Es evidente que los textos de
aquellos primeros concilios, distantes de nosotros en casi 1.500 años (o más),
para ser entendidos correctamente, necesitan ser “interpretados” como necesita
ser “interpretado” cualquier texto de la Biblia. Porque el lenguaje, y el
contenido del lenguaje -el de entonces y el de ahora- ya no son lo mismo. Pero
lo más importante, en todo este asunto, es que, en la historia de los siglos
posteriores, la cultura ha ido evolucionando de manera que, en la mentalidad de
la gran mayoría de la población de los países más desarrollados, “lo humano” ha
cobrado más fuerza y tiene más presencia que “lo divino”. Mientras que, por el
contrario, la Iglesia ha gestionado todo esto de manera que ha defendido y
ponderado con más pasión y celo “lo divino” que “lo humano”. Y por supuesto,
más “lo sagrado” que “lo profano”.
Ahora bien, si aplicamos esta
manera de pensar a la Liturgia, a la Espiritualidad, al Derecho, a la Moral, a
la “forma de vivir” y a las “costumbres”, ya tenemos clara y patente la
explicación de por qué esta Iglesia nuestra sigue atascada en la mentalidad, no
digo ya de la Edad Media, sino incluso en la manera de plantear y resolver
tantos y tantos problemas que afectan muy seriamente a lo que hacen y dicen no
pocos curas, bastantes obispos, algunos cardenales…. Y hasta la crispación que
produce, en ambientes de sacristía, el comportamiento y las enseñanzas del papa
Francisco. Por la sencilla razón de que, para esta Iglesia, es más
importante evitar el pecado que aliviar el sufrimiento.
Termino asegurando que el
día que nos preocupe más el problema del sufrimiento humano que la creencia en
el pecado (¿contra lo divino?), ese día daremos el paso decisivo para que la
Iglesia se haga más amable, más creíble y, por supuesto, más acogedora.
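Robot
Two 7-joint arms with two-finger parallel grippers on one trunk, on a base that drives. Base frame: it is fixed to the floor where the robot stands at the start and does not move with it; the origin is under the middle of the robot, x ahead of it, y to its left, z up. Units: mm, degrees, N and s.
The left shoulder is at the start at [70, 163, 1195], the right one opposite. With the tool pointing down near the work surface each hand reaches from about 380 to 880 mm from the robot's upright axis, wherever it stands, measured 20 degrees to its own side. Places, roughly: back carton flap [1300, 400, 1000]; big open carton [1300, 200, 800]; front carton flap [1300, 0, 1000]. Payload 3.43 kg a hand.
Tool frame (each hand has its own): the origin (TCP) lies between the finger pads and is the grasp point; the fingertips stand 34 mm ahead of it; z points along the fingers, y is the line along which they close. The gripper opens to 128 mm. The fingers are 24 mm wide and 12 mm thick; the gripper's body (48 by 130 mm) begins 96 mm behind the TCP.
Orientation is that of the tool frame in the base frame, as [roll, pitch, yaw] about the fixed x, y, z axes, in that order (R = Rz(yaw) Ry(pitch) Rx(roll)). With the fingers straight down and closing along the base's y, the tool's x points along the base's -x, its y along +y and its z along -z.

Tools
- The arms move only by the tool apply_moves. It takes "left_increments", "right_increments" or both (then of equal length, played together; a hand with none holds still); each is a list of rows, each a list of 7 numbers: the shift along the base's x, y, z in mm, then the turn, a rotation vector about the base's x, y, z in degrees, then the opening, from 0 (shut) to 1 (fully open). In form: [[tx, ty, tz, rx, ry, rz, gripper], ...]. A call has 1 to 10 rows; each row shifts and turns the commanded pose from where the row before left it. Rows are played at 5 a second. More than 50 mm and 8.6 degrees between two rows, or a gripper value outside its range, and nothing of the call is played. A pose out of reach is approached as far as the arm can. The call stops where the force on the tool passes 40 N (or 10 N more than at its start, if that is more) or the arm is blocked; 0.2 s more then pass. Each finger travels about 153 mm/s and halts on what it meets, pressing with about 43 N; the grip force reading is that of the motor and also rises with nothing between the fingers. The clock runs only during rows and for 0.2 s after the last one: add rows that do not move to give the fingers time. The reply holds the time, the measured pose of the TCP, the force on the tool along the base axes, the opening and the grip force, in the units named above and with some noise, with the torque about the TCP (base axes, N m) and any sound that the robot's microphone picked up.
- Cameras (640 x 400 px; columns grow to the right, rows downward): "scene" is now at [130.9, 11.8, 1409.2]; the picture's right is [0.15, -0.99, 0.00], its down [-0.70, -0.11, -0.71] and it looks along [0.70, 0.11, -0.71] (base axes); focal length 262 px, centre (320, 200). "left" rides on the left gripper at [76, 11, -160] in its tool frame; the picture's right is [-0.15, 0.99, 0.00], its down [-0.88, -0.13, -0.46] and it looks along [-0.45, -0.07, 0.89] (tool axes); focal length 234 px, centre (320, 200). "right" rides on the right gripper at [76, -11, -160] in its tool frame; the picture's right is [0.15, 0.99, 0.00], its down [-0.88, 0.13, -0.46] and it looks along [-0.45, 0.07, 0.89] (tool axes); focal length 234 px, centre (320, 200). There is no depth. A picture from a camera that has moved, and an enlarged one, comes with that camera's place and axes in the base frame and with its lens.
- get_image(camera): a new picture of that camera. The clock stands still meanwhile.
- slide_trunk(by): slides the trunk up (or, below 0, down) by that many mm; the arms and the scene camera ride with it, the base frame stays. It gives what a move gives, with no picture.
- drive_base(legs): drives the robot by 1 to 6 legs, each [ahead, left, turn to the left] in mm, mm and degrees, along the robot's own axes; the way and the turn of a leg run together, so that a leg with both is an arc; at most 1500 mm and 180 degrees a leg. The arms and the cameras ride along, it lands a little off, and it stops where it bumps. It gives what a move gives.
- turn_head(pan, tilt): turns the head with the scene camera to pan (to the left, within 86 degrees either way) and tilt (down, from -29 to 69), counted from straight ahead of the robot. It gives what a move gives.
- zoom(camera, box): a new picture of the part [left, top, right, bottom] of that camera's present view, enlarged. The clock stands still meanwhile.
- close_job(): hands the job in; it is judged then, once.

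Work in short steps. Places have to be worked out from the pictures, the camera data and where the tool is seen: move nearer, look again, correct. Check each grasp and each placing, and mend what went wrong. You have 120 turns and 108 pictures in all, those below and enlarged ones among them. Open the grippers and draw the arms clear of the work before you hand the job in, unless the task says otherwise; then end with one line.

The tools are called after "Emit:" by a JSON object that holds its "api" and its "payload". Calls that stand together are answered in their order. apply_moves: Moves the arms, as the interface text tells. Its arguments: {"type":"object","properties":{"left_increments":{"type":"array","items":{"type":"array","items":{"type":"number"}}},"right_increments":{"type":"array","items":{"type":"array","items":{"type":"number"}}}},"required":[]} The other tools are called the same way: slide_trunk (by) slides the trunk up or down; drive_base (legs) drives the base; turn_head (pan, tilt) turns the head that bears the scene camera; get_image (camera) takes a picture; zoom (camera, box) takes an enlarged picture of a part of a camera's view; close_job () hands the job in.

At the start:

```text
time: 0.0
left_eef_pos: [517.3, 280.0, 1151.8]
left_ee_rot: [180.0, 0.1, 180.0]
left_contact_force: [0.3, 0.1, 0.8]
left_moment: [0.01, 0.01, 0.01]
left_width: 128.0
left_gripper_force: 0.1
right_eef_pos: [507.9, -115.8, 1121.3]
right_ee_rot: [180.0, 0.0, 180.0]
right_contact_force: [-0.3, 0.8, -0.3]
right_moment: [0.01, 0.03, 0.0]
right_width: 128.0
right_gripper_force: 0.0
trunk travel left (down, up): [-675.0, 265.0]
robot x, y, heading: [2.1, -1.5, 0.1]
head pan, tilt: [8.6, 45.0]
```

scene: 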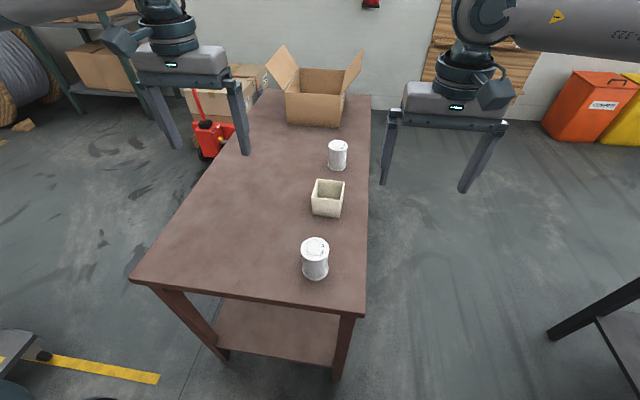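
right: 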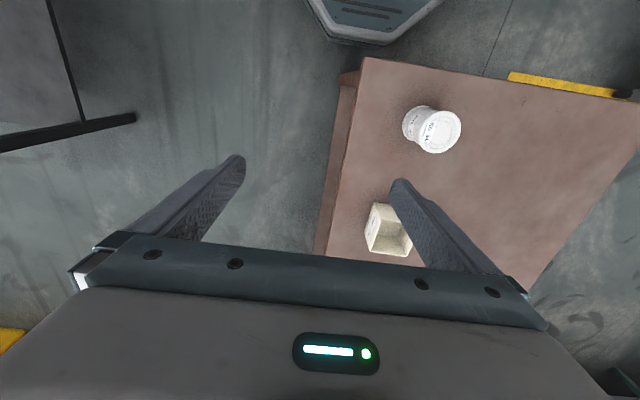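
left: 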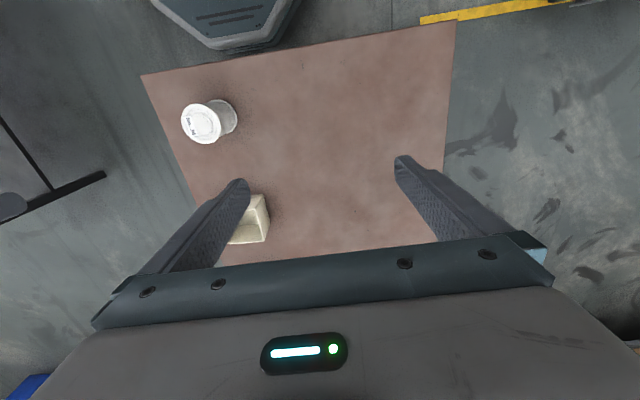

Leyendo
los evangelios, lo más claro que se encuentra en ellos es que a Jesús le
interesó más el sufrimiento de la gente que la vida poco ejemplar que veía
aquella gente en los amigos de Jesús, los pecadores (Mc 2, 14-17; Mt 9, 9-13;
Lc 5, 27-32; 15, 1-2). ¿Por qué será que Jesús andaba con malas compañías y
tenía constantes conflictos con los hombres de la religión?